I tested the basic search function on the homepage using more than 20 players’ names, including retired players and free agents. Eric Reid, Kaepernick’s close friend and vocal supporter, who is now also unemployed after continuing Kaepernick’s anti-police brutality protests during the 2017 NFL season, appears in the search results. The only three names I tested that didn’t show up in the search results were Greg Hardy, Aaron Hernandez, and Tony Romo. Hardy was convicted of domestic violence (the charges were later dismissed after the victim didn’t testify) and eventually left the league in disgrace. Hernandez was convicted of murder (his conviction was vacated after he died in prison awaiting appeal). Romo, who has retired and moved into the announcers’ booth, has battled with the NFL and EA over what he believes are their attempts to scuttle Fan Expo, the fantasy football company of which he is part-owner.

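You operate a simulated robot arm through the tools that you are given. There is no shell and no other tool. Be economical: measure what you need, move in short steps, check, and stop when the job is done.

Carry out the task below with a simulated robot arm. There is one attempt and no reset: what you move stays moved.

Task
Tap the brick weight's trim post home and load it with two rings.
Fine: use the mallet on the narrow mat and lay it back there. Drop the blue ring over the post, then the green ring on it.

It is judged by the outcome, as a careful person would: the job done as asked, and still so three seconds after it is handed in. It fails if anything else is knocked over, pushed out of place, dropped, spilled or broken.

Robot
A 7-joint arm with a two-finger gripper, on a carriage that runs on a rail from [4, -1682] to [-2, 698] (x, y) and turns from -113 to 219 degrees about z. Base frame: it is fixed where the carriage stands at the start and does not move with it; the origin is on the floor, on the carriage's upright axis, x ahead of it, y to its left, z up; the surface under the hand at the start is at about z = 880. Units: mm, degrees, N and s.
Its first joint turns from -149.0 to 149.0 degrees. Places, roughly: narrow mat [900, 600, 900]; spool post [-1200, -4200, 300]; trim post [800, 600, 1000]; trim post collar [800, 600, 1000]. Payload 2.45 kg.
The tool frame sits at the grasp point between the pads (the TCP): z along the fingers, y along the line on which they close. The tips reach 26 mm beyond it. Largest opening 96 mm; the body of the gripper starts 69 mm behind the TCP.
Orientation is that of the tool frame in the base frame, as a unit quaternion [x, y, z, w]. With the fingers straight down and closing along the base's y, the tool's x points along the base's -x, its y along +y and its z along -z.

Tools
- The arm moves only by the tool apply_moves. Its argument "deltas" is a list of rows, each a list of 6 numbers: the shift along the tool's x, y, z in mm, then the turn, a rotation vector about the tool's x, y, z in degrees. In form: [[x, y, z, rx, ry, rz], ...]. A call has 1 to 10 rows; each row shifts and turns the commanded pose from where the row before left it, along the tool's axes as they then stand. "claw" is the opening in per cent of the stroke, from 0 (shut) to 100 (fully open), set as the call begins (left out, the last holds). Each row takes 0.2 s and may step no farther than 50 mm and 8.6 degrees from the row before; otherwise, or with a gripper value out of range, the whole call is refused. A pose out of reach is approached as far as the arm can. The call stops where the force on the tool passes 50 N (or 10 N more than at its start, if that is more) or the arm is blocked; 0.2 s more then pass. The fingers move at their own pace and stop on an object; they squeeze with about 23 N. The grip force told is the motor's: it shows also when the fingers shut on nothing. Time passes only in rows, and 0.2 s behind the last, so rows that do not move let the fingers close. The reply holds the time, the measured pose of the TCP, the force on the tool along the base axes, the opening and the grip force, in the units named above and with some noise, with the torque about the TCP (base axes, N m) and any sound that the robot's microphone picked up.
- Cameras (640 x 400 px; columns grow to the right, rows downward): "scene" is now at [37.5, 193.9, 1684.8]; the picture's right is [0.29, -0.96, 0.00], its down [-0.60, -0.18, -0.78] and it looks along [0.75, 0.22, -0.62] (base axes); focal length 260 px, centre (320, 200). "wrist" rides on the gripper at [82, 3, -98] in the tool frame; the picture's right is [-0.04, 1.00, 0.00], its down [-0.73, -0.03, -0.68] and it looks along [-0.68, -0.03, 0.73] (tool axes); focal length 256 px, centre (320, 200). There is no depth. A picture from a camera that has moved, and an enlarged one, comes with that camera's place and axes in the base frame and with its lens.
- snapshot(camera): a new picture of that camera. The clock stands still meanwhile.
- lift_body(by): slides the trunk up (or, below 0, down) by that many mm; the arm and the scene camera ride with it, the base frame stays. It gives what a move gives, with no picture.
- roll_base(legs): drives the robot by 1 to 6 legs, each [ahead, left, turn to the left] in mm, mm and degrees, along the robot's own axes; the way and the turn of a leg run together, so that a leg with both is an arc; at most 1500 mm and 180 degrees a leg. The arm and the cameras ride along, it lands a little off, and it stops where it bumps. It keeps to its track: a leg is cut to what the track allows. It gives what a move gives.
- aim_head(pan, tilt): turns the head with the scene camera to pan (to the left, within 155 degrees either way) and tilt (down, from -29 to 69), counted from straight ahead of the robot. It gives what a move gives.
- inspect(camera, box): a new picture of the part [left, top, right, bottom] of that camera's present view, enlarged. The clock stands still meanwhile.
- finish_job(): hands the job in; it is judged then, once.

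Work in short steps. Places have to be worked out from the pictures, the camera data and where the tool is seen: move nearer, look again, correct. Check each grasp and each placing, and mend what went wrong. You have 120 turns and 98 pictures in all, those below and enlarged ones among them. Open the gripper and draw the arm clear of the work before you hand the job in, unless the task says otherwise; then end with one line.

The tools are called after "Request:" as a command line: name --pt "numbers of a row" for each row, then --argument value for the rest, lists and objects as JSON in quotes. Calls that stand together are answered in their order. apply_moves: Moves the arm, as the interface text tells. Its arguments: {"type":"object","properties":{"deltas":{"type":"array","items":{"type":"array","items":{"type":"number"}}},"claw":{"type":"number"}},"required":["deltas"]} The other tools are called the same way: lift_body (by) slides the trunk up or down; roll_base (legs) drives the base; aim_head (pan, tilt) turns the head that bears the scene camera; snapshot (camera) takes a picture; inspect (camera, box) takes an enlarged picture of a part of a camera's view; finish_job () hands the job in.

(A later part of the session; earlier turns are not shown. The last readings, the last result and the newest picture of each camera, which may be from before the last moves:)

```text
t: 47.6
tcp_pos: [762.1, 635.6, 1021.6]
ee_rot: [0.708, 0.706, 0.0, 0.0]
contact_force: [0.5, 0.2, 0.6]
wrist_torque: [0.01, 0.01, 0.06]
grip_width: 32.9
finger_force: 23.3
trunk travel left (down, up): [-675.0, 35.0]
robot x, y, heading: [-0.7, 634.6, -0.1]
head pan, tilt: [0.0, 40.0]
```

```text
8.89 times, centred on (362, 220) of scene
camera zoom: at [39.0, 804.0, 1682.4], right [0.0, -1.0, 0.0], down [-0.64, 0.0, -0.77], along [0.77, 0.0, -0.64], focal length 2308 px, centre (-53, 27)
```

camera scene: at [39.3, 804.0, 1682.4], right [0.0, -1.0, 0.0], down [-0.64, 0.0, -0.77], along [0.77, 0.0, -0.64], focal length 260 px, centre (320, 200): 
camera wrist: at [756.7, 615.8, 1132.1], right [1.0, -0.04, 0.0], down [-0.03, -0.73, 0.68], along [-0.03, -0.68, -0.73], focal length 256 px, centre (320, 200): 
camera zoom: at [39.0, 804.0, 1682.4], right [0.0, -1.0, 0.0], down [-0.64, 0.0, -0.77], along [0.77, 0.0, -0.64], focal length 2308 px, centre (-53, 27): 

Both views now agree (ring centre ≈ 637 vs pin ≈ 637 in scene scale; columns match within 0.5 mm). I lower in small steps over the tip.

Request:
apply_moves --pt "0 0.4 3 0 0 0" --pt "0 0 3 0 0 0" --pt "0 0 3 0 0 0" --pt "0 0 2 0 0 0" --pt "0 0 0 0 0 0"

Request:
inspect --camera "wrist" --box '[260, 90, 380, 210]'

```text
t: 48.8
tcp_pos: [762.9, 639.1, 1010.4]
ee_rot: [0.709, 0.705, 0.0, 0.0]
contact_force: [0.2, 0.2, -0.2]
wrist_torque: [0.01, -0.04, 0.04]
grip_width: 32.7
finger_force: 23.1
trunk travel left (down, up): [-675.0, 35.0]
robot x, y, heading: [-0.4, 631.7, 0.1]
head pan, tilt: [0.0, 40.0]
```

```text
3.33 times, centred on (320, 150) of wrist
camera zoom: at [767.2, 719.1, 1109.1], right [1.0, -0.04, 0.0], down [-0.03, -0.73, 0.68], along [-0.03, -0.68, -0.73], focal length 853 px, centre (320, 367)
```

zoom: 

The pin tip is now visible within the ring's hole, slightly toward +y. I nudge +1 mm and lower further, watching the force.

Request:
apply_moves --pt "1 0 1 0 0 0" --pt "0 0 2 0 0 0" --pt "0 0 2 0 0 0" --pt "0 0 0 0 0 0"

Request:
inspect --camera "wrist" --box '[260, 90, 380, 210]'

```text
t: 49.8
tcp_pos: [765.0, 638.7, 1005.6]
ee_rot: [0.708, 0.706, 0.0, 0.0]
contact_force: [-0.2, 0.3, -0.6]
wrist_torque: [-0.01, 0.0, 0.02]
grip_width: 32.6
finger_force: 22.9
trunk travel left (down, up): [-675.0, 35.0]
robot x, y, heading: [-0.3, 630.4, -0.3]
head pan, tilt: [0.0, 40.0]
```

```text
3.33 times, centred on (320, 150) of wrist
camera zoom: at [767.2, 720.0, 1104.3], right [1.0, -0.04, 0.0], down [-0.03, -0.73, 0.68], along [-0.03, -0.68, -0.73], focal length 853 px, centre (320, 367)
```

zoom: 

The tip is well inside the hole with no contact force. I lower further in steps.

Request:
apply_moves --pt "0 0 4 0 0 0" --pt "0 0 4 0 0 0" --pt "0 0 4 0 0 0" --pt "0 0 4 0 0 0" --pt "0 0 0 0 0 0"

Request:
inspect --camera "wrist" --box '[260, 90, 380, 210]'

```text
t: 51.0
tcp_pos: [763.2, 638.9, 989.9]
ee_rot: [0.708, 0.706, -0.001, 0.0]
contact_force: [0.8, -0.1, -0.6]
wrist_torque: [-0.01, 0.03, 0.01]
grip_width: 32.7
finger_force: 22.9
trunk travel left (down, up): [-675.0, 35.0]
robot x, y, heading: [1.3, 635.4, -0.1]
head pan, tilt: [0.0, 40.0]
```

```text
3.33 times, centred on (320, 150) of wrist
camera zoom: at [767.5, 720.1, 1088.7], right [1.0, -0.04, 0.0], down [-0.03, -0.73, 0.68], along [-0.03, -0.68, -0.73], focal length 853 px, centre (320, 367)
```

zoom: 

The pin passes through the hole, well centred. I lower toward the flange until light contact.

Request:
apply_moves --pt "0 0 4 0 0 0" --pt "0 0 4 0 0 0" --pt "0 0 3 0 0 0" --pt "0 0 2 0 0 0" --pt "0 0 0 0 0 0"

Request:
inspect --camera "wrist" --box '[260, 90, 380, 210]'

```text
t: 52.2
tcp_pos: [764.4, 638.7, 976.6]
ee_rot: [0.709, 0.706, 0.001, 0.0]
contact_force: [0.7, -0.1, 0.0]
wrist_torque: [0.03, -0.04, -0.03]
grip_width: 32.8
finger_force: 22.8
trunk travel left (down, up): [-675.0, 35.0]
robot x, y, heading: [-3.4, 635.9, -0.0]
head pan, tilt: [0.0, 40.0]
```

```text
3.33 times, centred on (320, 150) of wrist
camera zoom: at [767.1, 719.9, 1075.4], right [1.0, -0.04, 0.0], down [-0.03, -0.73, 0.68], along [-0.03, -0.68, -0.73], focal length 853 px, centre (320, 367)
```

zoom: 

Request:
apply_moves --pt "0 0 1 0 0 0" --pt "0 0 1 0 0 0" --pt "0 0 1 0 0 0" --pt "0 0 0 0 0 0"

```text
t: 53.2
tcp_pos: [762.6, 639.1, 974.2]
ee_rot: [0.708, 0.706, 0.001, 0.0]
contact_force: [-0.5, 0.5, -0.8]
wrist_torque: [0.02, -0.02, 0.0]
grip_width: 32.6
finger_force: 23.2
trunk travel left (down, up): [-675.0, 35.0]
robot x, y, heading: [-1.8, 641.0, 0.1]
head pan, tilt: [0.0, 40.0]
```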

It should be acknowledged that the search engine on Muthead.com is wonky at best, and that none of these men appear in Madden NFL 19; it may be that Muthead removes any player that doesn’t appear in the latest edition from their main search tool. However, given that we know EA edited Kaepernick’s name out of songs on the soundtracks of Madden NFL 18 and 19, it seems fair to question whether he is being removed from the search results deliberately.

There are two types of ratings in question: player ratings and MUT card ratings. I’ll discuss Kaepernick’s player ratings first.

At the launch of every edition of Madden NFL, each player is assigned an overall rating out of 99. Numerical values (also out of 99) are also assigned to his attributes, such as speed, strength, and agility. These initial player ratings are determined using the prior NFL season’s statistics, and they are updated weekly to reflect the player’s season as it progresses.

Since Kaepernick was a free agent in Madden NFL 18, and sites that archive Madden NFL ratings usually don’t include free agents unless they join a team during the season, Kaepernick’s player ratings at the launch of Madden NFL 18 are difficult to find. However, the screengrab below was taken soon after that edition of the game launched in August 2017 and shows Kaepernick’s player ratings, including his overall rating of 73.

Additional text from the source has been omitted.